From Image to Impact: How Brands are Countering Apathy and Adapting Empathy
There are 7 P’s in the marketing mix, and one of them is ‘people’. Although it was initially excluded from the marketing mix, it is now of the highest relevance. People in the business are accountable for turning a brand profitable by ticking all the requirements necessary for customer satisfaction. Now, this could be both direct as well as indirect and in B2C as well as B2B contexts.
Apathy among customers and clients can jeopardize the brand. Apathy could arise for various reasons like targeting the wrong customers or reality diverging from dazzling marketing, but it ultimately destroys businesses, snuffs out ideas, and halts advancement.
Customer and client satisfaction is directly proportional to the profit of a brand. Therefore, measures like pre-sale, post-sale, and support services must be undertaken to win their loyalty. The need to satisfy them highlights the importance of associating with them and their point of view, which basically implies empathizing. Today, effective marketing must go well beyond simple image promotion. Brands need to abandon traditional practices and bring humanized communication, client satisfaction, and emotional connection in place.
Every brand’s marketing team should work to include emotional intelligence in their strategy by comprehending the logical and emotional triggers of the people, pledging to support them, empathizing digitally, especially post-covid, and innovating by recognizing their preferred modes of engagement.
How brands use empathy to counter apathy
Sincerity
Brands must be sincere and drive their business on credibility, trust, and familiarity. This is possible by paying attention to what matters which product, service, or customer. Any time you want to build sales, it makes sense to start by closely identifying the target audience. People spread the word about authentic companies by sharing, liking, and recommending them to others.
Communication
Engage the audience in discussions. Brands must conduct thorough audience research before deciding which emotion to evoke and communicate. Brands can narrate an account of the struggles overcome, current challenges and their inspiration to connect emotionally.
Innovate
Make sales messages unique. Make customers familiar with what makes you outstanding, why it is better than other alternatives, and whether they actually require it. Case studies, testimonials, and brand success stories can support the demonstration of the benefits derived by existing clients.
Promote
Utilize personal values as a sales tool to allure numbers.
Change with trends
Recent trends require brands to maximize their digital presence. The social selling skills will successfully establish the brand as an indispensable resource to prospects, persuading them to make a purchase.
Empathy in Metaverse
By merging close details of the real world into the virtual world, brands can enhance empathy in the metaverse. The avatars in the virtual world can have a significant impact on real-world customers. However, to do this, it is crucial to closely monitor new developments in the realms of empathy, social connection in VR and AR, and human-machine interactions. The potential for empathy to flourish inside virtual spaces will increase as technology and exposure to virtual experiences develop.

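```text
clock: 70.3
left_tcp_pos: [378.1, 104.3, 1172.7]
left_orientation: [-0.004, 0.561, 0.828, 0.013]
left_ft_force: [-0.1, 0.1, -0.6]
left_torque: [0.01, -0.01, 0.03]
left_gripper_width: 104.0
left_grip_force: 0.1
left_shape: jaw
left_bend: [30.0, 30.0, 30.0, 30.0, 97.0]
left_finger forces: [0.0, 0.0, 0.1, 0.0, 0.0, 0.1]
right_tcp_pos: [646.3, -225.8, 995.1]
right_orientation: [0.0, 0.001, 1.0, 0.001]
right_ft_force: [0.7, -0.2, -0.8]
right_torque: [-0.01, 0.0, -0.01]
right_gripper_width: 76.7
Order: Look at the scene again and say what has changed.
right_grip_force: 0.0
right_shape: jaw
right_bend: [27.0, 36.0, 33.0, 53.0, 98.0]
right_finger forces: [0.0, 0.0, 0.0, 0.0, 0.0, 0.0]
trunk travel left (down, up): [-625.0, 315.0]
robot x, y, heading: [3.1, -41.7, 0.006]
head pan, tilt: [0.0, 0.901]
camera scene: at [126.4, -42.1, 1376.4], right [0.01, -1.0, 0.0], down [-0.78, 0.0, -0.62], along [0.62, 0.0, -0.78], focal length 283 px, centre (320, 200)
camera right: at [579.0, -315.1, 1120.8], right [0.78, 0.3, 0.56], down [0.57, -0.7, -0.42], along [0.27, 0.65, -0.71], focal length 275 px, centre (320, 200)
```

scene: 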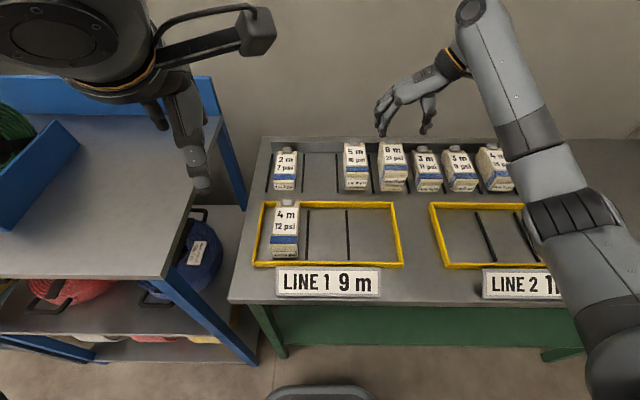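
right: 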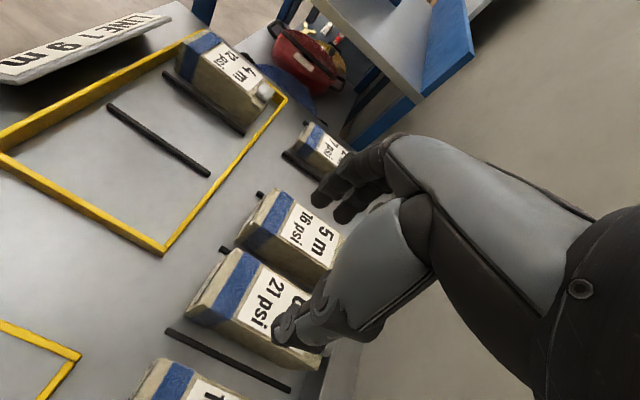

How brands benefit by empathizing
- They know what makes their customers loyal. It encourages customers to engage rather than being skeptical and inactive, to support and bring in additional business.
- It helps to transform an unfavorable situation into a positive one. Like, the criticism of HUL’s fair and lovely and fair and handsome for inherent racism in their product made them replace ‘fair’ with ‘glow’.
- Helps in building brand loyalty and consumer referrals.
- Helps in keeping up with trends and changing times e.g. Due to the epidemic, businesses had to change their marketing strategies to appeal to customers. Zomato implemented excellent empathetic policies like contactless delivery and Covid Insurance for delivery partners and food security for daily wagers.
Empathy matters more than facts. It is the countermeasure against extinction. Brands lose their identity when they fail to serve the interests of people or prioritize shareholder value or gauge staff’s value by their output and revenues. However, when a business consistently acts in favor of people, it will benefit both in the long and short term.